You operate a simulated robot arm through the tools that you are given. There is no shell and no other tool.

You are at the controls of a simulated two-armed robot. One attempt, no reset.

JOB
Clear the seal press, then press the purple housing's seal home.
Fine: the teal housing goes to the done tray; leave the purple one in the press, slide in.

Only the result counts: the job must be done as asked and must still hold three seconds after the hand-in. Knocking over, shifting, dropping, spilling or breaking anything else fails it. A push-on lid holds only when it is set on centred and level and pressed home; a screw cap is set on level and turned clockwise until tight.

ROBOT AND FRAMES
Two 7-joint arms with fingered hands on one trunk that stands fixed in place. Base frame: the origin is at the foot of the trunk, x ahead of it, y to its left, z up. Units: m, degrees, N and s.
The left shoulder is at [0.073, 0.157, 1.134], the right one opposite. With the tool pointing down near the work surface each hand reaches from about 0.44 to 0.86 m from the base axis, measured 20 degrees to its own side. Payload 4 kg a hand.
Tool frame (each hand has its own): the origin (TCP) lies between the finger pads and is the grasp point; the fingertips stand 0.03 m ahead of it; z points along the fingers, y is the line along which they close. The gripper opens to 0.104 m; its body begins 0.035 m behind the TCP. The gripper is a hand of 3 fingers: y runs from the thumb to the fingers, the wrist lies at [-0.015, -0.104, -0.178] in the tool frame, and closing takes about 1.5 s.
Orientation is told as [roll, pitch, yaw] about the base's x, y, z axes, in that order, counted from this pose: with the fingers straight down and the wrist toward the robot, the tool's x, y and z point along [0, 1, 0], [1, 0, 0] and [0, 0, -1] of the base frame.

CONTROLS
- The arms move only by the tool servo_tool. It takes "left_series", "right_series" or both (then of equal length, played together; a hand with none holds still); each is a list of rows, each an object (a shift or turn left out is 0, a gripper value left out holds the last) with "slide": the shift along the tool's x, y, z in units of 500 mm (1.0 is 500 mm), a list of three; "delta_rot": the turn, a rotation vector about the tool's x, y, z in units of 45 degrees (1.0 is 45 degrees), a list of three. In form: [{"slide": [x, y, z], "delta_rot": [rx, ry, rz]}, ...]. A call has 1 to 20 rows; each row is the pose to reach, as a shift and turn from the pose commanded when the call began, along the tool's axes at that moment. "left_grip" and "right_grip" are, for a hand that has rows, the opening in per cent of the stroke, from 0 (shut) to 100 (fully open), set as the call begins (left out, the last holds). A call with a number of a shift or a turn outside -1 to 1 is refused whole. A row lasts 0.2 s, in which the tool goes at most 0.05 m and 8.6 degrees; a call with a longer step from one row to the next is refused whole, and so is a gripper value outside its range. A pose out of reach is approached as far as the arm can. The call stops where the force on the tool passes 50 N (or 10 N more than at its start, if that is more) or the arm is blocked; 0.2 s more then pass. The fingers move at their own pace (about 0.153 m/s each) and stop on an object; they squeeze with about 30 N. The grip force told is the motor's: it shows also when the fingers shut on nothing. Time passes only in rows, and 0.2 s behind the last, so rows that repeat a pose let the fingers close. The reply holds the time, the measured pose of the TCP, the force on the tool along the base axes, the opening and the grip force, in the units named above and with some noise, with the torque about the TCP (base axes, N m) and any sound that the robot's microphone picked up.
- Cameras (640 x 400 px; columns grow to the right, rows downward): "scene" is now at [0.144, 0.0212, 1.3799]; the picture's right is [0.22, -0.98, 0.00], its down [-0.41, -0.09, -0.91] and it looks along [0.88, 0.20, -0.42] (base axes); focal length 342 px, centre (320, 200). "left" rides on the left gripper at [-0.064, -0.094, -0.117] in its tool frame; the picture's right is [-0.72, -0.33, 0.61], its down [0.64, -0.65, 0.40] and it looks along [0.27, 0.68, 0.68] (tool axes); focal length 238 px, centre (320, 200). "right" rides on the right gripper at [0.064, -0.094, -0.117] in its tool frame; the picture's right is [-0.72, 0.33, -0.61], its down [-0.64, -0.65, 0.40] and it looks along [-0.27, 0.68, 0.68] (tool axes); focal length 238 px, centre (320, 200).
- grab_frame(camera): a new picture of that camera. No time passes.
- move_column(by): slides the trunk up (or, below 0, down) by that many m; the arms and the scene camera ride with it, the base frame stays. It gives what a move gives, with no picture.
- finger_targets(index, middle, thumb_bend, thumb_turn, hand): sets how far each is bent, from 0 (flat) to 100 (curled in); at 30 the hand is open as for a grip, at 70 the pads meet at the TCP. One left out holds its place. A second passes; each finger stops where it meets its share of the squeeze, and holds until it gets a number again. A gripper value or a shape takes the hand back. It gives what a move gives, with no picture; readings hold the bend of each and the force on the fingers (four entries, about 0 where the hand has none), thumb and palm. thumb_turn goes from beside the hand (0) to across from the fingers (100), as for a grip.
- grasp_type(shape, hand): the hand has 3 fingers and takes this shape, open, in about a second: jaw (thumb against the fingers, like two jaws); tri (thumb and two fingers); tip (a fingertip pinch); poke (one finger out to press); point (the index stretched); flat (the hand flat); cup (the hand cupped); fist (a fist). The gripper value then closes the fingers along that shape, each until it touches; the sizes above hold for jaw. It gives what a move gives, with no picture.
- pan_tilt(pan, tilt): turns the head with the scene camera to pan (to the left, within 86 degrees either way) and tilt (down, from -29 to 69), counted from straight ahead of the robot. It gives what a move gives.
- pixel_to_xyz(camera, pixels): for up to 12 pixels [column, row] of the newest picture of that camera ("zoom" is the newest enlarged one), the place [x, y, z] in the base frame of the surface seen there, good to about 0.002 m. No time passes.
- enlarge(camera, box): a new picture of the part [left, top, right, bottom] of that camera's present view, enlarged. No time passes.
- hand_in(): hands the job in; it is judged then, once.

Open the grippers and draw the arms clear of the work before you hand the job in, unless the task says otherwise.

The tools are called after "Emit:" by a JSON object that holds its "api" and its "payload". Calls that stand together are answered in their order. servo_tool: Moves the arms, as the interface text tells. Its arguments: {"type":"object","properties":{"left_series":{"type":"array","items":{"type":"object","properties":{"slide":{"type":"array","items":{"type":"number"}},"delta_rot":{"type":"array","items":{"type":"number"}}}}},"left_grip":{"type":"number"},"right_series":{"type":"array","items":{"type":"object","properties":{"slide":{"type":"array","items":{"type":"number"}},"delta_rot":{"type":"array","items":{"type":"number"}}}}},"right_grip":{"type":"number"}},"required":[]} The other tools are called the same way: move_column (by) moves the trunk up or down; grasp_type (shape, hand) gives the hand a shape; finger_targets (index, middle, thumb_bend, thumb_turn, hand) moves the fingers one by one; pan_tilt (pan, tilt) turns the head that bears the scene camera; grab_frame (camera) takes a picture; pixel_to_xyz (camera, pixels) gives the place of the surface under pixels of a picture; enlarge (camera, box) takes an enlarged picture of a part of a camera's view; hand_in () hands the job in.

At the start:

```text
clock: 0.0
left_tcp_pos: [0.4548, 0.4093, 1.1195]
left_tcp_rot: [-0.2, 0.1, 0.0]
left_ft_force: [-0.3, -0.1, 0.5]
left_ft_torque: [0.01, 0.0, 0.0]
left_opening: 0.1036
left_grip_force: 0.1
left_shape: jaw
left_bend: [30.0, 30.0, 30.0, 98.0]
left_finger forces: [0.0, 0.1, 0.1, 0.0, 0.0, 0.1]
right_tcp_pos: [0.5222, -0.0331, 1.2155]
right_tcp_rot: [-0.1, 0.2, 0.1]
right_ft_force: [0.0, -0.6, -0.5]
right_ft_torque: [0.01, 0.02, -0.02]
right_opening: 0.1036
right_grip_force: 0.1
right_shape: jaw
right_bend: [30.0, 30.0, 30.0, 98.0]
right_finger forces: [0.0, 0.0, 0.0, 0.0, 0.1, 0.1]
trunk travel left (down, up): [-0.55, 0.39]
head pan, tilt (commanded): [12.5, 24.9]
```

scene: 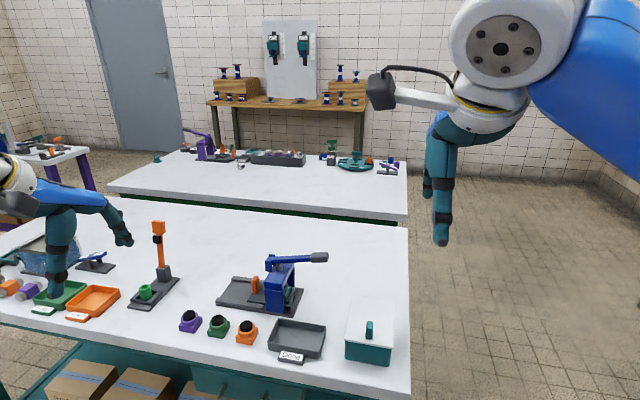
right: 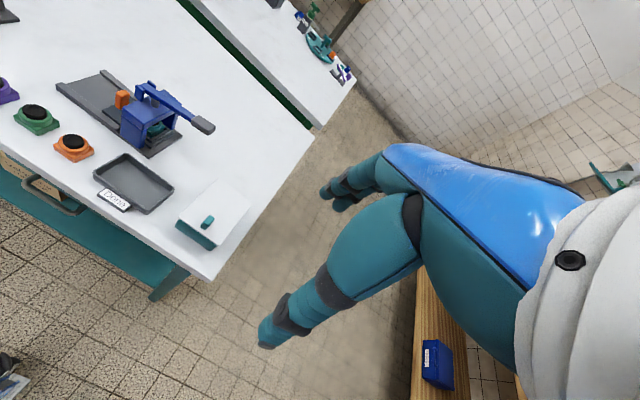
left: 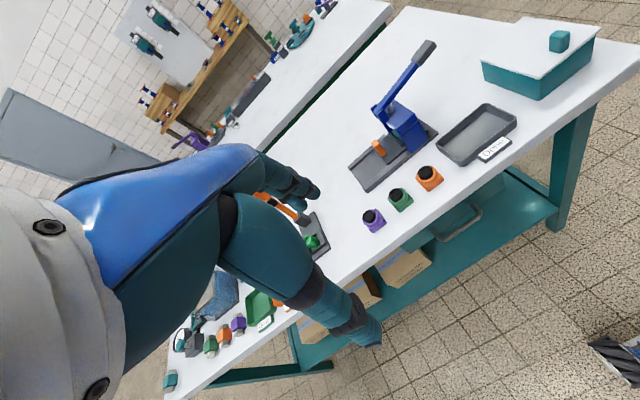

Exercise brief: Only lines with the word "purple" should be collected from the material.

Complete response:
Clear the seal press, then press the purple housing's seal home.
Fine: the teal housing goes to the done tray; leave the purple one in the press, slide in.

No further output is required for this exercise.